Eating local and Is ‘Temporary’ pain worth it?

Today I learned:

1. Eating local: We stopped by a farmers market this morning and ran into a friend helping out with her dad selling locally produced sausage under the name Chef’s Natural.  I have to admit 99% of our meat and fish comes from places like Costco and Safeway, but today we bought a few meals worth to support a friend. Dinner tonight was exceptionally tasty, and with no chemicals on the ingredient list I even felt watching my kids chow down.  Surprisingly, it was not much more costly than the something similar from a big box retailer. A good lesson in eating local and supporting the little guy.

2. Temporary Pain: I spent a chunk of my day working on planning staff resources for 2012 projects. Realizing workload will exceed resources, I started thinking how I could utilize temps to offload some tasks.  This made me reflect on past experience and reminded me of a quote I wrote for myself one day last spring:

Keep your enemies close, and the temps you hire to do menial tasks even closer.

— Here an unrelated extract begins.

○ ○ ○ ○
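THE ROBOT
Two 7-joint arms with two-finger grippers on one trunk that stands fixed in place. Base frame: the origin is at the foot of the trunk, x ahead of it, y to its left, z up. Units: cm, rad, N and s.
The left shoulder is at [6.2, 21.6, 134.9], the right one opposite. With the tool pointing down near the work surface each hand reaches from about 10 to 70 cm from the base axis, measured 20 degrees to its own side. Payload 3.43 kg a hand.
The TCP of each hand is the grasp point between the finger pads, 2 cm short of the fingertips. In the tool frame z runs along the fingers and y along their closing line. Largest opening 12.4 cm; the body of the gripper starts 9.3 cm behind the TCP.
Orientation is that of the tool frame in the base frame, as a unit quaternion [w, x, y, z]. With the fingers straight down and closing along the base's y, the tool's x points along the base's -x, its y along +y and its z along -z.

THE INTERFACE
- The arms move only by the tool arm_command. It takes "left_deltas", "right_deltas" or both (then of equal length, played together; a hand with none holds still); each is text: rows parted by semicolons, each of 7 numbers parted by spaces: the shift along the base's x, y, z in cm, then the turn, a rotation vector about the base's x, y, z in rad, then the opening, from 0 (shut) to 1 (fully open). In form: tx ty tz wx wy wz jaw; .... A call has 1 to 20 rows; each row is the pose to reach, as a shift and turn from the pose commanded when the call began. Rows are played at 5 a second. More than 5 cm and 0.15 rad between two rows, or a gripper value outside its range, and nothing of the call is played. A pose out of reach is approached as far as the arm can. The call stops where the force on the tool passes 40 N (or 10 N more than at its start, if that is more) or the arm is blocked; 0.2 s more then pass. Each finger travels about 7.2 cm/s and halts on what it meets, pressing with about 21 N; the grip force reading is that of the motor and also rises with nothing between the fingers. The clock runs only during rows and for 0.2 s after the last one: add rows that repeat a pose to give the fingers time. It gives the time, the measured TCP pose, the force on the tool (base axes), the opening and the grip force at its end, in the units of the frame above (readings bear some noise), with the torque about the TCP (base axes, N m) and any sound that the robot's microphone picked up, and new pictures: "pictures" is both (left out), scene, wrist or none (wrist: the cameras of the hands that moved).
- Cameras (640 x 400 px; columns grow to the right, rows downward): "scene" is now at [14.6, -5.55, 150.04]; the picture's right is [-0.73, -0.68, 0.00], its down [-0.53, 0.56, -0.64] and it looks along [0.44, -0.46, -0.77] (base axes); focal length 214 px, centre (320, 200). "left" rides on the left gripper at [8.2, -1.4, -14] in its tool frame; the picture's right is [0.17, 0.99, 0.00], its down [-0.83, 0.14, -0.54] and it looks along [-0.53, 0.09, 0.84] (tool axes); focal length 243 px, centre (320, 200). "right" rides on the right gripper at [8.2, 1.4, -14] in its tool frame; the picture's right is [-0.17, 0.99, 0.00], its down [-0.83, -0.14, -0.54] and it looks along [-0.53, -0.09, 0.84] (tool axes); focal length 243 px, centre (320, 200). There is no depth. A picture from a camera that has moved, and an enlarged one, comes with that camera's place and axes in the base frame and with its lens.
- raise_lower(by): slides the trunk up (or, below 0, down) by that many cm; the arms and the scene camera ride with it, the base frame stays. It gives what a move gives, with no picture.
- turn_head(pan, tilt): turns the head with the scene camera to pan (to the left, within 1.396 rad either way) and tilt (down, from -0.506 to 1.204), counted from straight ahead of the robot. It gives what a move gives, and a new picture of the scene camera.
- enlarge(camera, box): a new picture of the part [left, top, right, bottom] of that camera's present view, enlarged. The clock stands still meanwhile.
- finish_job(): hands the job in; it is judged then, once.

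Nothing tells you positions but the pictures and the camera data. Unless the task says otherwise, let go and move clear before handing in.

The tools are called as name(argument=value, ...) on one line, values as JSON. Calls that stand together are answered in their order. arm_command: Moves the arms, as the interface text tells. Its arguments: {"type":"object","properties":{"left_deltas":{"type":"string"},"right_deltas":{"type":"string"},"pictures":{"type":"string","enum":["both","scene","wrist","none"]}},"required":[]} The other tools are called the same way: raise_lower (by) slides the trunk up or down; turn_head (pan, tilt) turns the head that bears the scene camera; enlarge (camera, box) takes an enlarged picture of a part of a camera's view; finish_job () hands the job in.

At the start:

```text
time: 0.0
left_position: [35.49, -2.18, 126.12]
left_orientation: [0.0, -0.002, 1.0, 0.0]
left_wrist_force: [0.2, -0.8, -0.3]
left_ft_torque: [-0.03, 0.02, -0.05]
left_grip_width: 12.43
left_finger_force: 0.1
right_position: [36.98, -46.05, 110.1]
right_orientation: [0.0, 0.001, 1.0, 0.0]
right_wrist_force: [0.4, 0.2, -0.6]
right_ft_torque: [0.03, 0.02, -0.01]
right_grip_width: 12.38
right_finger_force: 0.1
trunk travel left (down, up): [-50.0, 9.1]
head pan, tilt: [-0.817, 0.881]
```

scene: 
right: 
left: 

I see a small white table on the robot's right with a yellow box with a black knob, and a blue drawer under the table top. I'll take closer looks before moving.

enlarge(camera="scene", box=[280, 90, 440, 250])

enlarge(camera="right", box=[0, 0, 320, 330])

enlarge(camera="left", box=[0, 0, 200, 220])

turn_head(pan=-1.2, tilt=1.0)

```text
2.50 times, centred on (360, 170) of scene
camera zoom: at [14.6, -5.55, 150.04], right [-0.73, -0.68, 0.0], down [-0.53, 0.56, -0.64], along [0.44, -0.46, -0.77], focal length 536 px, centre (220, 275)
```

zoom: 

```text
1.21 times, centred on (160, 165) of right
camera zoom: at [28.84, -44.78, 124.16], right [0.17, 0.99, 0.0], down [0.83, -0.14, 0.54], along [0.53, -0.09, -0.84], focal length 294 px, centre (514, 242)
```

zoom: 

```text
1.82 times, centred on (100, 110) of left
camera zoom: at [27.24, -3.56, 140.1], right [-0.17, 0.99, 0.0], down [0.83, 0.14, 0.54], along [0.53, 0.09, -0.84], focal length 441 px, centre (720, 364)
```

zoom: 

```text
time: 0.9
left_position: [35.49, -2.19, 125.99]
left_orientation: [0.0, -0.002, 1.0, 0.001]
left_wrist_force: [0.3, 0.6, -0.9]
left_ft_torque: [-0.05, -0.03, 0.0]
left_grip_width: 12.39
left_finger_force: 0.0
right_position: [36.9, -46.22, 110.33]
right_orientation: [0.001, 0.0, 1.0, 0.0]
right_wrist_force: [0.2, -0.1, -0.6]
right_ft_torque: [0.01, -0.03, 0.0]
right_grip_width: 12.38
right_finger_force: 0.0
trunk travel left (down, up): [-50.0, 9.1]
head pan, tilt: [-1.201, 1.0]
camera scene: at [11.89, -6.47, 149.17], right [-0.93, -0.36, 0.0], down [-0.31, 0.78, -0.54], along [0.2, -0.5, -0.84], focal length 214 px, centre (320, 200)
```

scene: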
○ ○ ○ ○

The motivation for that came from a day lost dealing with two temps hired to do a time sensitive task.  That experience taught me there are few things you can actually pass off to a temp to save your staff time.  If your operation is lean enough those tasks either don’t exist, or they are done more efficiently and with less supervision by those who already work for you.  A good reminder and an opportunity to rethink priorities for the year ahead.